The average rate over an interval describes the overall rate, so you cannot know the rate at some point between the interval. But with instantaneous rate, you describe that at every point and can even take the average of the rates at endpoints to get your average rate back! For example, consider $y=x^2$. Let's calculate the average rate between $a$ and $a+3$. $$r_{\text{avg}}=\dfrac{(a+3)^2-a^2}{a+3-a}=2a+3$$ Now, we don't know here, what the rate is at $x=a+1$. But with derivatives, we have $$\dydx=2x$$ And thus we know the rate at $a+1$, i.e. $$r_{x=a+1}=2a+2$$ And between $a$ and $a+3$ is $$r_{a\text{ to }a+3}=\dfrac{1}{2}\Bigg(\left(\dydx\right)_{x=a+3}+\left(\dydx\right)_{x=a}\Bigg)$$ $$=\dfrac12\Big(2(a+3)+2a\Big)=2a+3$$ as expected.

Hope this helps. Ask anything if not clear :)

Answer 3

As others have elaborated, $\frac{dy}{dx}$ is not a ratio, but a rate, and $\frac{dy}{dx}$ is the limit of $\frac{\Delta y}{\Delta x} = \frac{f(x+t) - f(x)}{x - t}$ as $t$ approaches 0. This is a very good foundation to build, but personally I didn't fully understand this definition until I had a few math classes above Calculus under my belt. So I'd like to present a less rigorous but hopefully more intuitive argument.

$\frac{\Delta y}{\Delta x}$ is a generally a specific value for some pair of $x$'s(or $y$'s). For example, what is the difference in $y$ from $x =0$ to $x=1$ for some function? Let's look at four function

$$y = black(x) = x$$ $$y = red(x) = x^2$$ $$y = green(x) = \sqrt{x}$$ $$y = blue(x) = \sin(x * \frac{\pi}{2})$$

If we look from 0 to 1, each of these has $\frac{\Delta y}{\Delta x} = \frac{y(1) - y(0)}{1 - 0} = 1$. However, if we plot each of these we see that each of them are very different functions, even from 0 to 1.
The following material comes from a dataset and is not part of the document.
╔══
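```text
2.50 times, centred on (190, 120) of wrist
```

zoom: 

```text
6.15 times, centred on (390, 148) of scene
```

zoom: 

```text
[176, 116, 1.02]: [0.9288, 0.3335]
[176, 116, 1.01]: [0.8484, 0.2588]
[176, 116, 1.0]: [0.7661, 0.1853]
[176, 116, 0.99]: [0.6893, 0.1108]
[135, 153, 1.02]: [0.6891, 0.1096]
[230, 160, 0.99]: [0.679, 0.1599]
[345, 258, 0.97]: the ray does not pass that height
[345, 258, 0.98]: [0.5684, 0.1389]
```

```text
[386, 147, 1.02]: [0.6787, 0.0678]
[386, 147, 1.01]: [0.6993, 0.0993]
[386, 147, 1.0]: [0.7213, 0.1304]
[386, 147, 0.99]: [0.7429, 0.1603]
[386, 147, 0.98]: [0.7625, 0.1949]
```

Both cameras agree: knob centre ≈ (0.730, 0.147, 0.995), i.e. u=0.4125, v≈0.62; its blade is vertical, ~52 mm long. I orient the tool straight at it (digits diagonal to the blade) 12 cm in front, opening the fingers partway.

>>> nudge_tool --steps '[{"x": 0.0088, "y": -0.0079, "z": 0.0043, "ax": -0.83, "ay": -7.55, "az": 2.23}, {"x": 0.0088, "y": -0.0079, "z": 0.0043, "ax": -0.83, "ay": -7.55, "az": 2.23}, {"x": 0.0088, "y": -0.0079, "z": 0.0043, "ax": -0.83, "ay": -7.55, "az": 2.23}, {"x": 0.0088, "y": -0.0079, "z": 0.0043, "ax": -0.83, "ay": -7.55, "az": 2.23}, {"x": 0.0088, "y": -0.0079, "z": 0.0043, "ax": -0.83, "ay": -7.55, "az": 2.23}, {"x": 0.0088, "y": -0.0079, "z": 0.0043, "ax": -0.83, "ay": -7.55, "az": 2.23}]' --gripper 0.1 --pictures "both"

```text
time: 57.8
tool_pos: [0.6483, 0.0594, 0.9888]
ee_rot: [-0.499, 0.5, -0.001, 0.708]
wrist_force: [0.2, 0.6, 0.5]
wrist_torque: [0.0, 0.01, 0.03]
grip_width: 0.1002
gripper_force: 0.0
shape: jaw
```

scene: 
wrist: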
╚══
While the ratio of change in $y$ vs change in $x$ is useful, it does not provide a complete picture of the rate of change of a function. The derivative allows us to define the rate of change in general, and also at any particular point $x$ for some function of $x$. This is of considerable importance among a variety of fields as your functions become more and more complex.